Exercise instructions:
a) What does the excerpt say from "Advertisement" through "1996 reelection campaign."? Give the exact wording.
b) Keep the excerpt going from its last sentence.

Dataset content:

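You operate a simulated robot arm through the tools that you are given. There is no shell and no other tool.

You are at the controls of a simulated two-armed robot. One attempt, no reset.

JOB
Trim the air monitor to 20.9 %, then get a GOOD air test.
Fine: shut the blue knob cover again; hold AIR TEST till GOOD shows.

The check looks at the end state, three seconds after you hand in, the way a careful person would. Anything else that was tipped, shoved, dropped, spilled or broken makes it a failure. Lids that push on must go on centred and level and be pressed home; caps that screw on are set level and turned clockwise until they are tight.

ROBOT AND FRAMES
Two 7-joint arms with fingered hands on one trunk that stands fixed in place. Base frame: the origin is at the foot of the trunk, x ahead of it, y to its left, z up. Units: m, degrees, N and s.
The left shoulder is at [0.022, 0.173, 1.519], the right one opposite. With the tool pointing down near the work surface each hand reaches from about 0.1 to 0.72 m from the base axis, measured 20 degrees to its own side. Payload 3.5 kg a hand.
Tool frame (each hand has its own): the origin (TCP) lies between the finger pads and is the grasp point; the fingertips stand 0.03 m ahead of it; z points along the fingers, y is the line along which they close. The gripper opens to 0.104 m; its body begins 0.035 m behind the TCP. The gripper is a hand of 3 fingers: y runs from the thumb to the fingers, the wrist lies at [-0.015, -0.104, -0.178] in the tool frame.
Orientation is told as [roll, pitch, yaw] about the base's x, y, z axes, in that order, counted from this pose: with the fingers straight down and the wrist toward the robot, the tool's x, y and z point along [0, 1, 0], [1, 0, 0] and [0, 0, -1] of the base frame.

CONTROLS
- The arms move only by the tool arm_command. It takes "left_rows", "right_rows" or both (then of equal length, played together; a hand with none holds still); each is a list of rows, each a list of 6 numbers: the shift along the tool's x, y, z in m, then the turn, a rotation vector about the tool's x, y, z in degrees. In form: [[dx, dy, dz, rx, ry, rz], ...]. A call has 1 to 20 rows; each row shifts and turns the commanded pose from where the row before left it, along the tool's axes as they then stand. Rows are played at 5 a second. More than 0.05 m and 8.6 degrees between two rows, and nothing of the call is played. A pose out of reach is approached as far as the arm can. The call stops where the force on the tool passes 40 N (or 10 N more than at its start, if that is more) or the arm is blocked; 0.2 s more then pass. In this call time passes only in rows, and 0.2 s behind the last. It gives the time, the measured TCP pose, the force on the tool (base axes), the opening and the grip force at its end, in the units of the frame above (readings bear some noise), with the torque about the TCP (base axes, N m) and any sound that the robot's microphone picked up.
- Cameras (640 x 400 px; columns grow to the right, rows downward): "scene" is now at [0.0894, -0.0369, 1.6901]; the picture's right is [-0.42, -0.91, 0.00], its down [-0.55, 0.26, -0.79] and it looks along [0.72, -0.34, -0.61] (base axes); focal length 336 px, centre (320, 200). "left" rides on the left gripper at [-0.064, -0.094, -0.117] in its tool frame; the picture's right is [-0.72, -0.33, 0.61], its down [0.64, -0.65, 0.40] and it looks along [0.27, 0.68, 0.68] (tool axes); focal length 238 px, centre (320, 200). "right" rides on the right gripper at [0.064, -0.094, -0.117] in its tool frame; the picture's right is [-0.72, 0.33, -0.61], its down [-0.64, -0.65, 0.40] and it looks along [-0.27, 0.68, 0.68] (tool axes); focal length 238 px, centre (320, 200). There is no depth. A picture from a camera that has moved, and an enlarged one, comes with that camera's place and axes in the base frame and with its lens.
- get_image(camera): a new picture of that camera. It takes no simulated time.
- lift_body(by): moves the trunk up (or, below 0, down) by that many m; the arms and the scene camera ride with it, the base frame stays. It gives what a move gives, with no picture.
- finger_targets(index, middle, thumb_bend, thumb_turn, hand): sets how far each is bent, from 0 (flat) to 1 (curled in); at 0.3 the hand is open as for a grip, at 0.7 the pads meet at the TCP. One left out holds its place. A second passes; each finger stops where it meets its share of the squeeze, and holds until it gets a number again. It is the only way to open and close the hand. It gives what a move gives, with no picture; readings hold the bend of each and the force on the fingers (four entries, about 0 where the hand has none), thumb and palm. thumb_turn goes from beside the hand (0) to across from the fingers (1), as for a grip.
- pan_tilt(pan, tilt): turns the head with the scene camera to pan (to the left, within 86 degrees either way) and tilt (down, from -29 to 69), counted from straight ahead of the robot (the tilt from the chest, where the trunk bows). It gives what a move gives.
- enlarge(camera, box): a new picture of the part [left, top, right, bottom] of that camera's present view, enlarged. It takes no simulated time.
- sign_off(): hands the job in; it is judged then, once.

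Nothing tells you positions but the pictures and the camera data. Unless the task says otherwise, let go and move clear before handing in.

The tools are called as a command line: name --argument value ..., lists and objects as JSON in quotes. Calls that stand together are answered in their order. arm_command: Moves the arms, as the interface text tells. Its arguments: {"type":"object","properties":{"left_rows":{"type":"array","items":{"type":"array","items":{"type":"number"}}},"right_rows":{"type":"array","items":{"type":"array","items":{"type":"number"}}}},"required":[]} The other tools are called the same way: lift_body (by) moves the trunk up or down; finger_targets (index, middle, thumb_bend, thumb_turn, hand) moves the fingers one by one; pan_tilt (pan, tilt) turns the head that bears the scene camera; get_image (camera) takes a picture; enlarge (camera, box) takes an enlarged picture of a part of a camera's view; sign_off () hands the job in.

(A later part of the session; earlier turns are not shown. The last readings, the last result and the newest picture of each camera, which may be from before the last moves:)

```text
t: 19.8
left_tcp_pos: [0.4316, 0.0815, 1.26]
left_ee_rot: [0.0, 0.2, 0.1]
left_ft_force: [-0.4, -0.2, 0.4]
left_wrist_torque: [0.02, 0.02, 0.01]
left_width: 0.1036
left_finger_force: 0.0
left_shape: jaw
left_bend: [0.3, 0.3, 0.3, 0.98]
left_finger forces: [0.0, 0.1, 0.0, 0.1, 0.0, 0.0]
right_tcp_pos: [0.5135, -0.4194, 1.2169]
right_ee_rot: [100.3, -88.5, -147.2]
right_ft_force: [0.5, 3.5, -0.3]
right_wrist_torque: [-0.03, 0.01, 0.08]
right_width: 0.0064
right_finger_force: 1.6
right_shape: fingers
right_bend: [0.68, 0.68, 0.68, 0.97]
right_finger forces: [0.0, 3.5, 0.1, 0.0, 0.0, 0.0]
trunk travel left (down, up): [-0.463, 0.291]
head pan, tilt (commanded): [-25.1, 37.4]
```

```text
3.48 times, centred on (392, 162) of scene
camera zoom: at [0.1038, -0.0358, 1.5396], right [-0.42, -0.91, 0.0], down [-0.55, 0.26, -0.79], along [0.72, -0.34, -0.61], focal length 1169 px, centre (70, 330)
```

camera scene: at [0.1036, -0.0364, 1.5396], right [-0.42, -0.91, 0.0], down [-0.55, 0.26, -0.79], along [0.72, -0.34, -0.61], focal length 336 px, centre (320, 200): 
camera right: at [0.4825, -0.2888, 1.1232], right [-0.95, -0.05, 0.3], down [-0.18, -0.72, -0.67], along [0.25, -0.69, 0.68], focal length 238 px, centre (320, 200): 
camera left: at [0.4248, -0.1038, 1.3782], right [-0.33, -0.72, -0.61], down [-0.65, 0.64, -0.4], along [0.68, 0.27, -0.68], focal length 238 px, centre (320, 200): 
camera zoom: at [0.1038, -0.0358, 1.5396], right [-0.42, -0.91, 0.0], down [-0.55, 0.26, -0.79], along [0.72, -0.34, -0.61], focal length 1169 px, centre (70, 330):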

Excerpt:
So anyone really worried that Charles Krauthammer’s prediction will come true should be thinking in terms of contingent coalitions: a long-term plan to cripple the liberal agenda if it decides to permanently cripple the conservative one.  In this case the President gets to show his hand first and it gives  him a crucial edge.  The party with the first move advantage acting vigorously enough may be able to pre-empt the emergence of hostile coalitions if it sweeps the the political field so completely it eliminates any place from which an opposition comeback can be staged.  That is in part how one-party rule has effectively been achieved in Chicago which has only one Republican alderman on the City Council. It is proof of the efficacy of Democratic coalition strategy starting from the 1930s in which every important ethnic group was a given a piece of the pie in exchange for backing the machine. That formula has ensured dominance to this to this day, allowing for changes in ethnic composition

Advertisement

Krauthammer thinks he sees the signs; he believes that Obama’s unwillingness to compromise signals his determination to push past mounting public opposition to capture of all the bases. Then he will have his own Chicago but on a national scale. Krauthammer writes:

That’s why there’s so much tension between Obama and congressional Democrats. For Obama, 2010 matters little. If Democrats lose control of one or both houses, Obama will probably have an easier time in 2012, just as Bill Clinton used Newt Gingrich and the Republicans as the foil for his 1996 reelection campaign.

Obama is down, but it’s very early in the play. Like Reagan, he came here to do things. And he’s done much in his first 500 days. What he has left to do he knows must await his next 500 days — those that come after reelection.

The real prize is 2012. Obama sees far, farther than even his own partisans. Republicans underestimate him at their peril.

‘They misunderestimate him at their peril’ — that is — when they are estimating anything at all. Conservative victories are often won in a state of absentmindedness and their defeats are likewise characterized. The problem is this time they may be taking too much for granted on the assumption they will have a base from which to stage a comeback: the equivalent of a Napoleonic-era Britain from which to hatch as many coalitions as necessary until President Obama and his successors meets their Waterloo. But Chicago didn’t get that chance, because unlike England there was no place the Boss could not go. By contrast England’s special geographical position always meant there was somewhere Napoleon could not go.  But where in America if Obama achieves his goal could his party not go?  The historical parallel founders on this difference. England’s island position meant there were seven bites at the cherry. If 2010 and 2012 don’t work who’s to say there will be opportunities beyond that?

Answers in order:
a)
Advertisement

Krauthammer thinks he sees the signs; he believes that Obama’s unwillingness to compromise signals his determination to push past mounting public opposition to capture of all the bases. Then he will have his own Chicago but on a national scale. Krauthammer writes:

That’s why there’s so much tension between Obama and congressional Democrats. For Obama, 2010 matters little. If Democrats lose control of one or both houses, Obama will probably have an easier time in 2012, just as Bill Clinton used Newt Gingrich and the Republicans as the foil for his 1996 reelection campaign.

b)
Advertisement

The importance of a secure base cannot be overstated. After Bonaparte’s armies had swept aside all continental opposition an invasion scare swept England and Admiral Jervis was asked to render his opinion on the likelihood Napoleon would be in Britain. He said he could not answer for the army but … “I do not say, my Lords, that the French will not come. I say only they will not come by sea.”  That base would eventually defeat Napoleon and he knew it.  In Mahan’s words, “those far distant, storm-beaten ships, upon which the Grand Army never looked, stood between it and the dominion of the world.” What is the equivalent wooden wall for a conservative movement in retreat?

The key then to ensuring a contingent response to a contingent threat is the assured survival of a secure base.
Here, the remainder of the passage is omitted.